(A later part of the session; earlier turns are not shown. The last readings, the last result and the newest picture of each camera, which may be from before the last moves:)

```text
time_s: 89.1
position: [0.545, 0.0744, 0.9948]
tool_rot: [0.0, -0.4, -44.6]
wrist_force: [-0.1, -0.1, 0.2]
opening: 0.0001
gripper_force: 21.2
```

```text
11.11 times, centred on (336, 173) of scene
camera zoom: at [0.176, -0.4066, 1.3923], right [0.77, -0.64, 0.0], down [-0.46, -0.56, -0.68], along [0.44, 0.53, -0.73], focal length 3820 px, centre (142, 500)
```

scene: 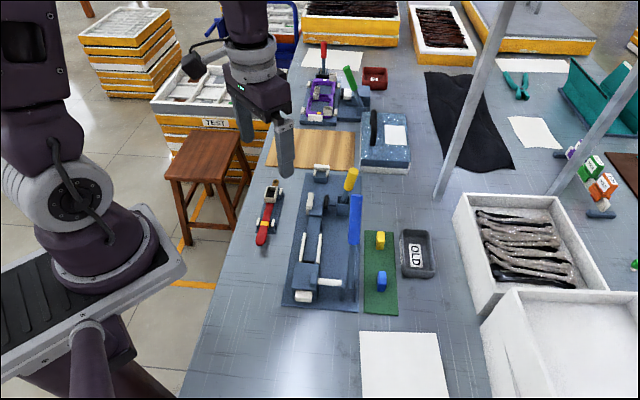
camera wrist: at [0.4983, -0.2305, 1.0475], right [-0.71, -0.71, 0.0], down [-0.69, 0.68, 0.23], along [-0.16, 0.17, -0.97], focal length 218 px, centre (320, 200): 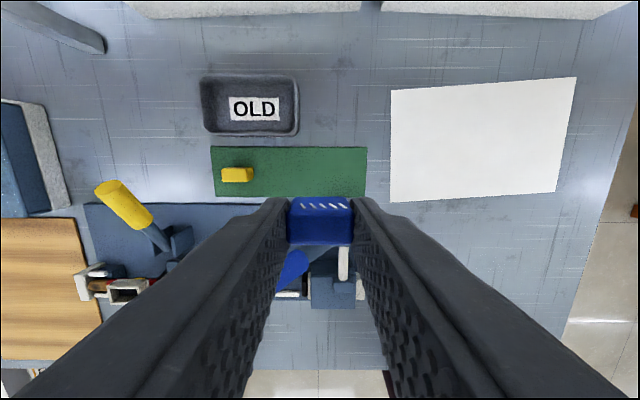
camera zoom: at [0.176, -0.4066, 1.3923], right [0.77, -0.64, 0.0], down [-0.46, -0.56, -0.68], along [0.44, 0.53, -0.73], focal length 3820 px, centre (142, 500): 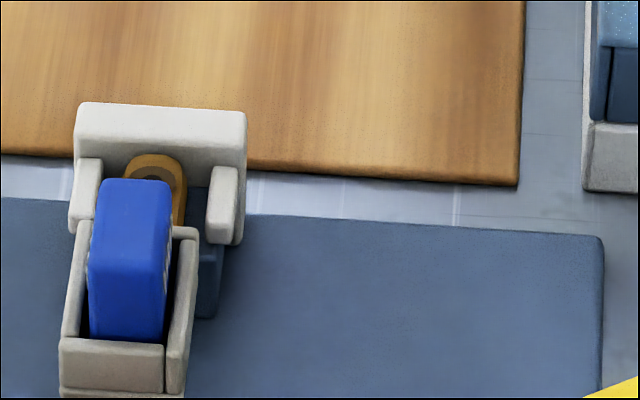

#####

Set exercise » Retype the whole listing exactly and leave the pictures out. Return a JSON list in which every string is one line; blank lines are skipped.

Answer to this task »
[
  "(A later part of the session; earlier turns are not shown. The last readings, the last result and the newest picture of each camera, which may be from before the last moves:)",
  "```text",
  "time_s: 89.1",
  "position: [0.545, 0.0744, 0.9948]",
  "tool_rot: [0.0, -0.4, -44.6]",
  "wrist_force: [-0.1, -0.1, 0.2]",
  "opening: 0.0001",
  "gripper_force: 21.2",
  "```",
  "```text",
  "11.11 times, centred on (336, 173) of scene",
  "camera zoom: at [0.176, -0.4066, 1.3923], right [0.77, -0.64, 0.0], down [-0.46, -0.56, -0.68], along [0.44, 0.53, -0.73], focal length 3820 px, centre (142, 500)",
  "```",
  "scene: ",
  "camera wrist: at [0.4983, -0.2305, 1.0475], right [-0.71, -0.71, 0.0], down [-0.69, 0.68, 0.23], along [-0.16, 0.17, -0.97], focal length 218 px, centre (320, 200): ",
  "camera zoom: at [0.176, -0.4066, 1.3923], right [0.77, -0.64, 0.0], down [-0.46, -0.56, -0.68], along [0.44, 0.53, -0.73], focal length 3820 px, centre (142, 500): "
]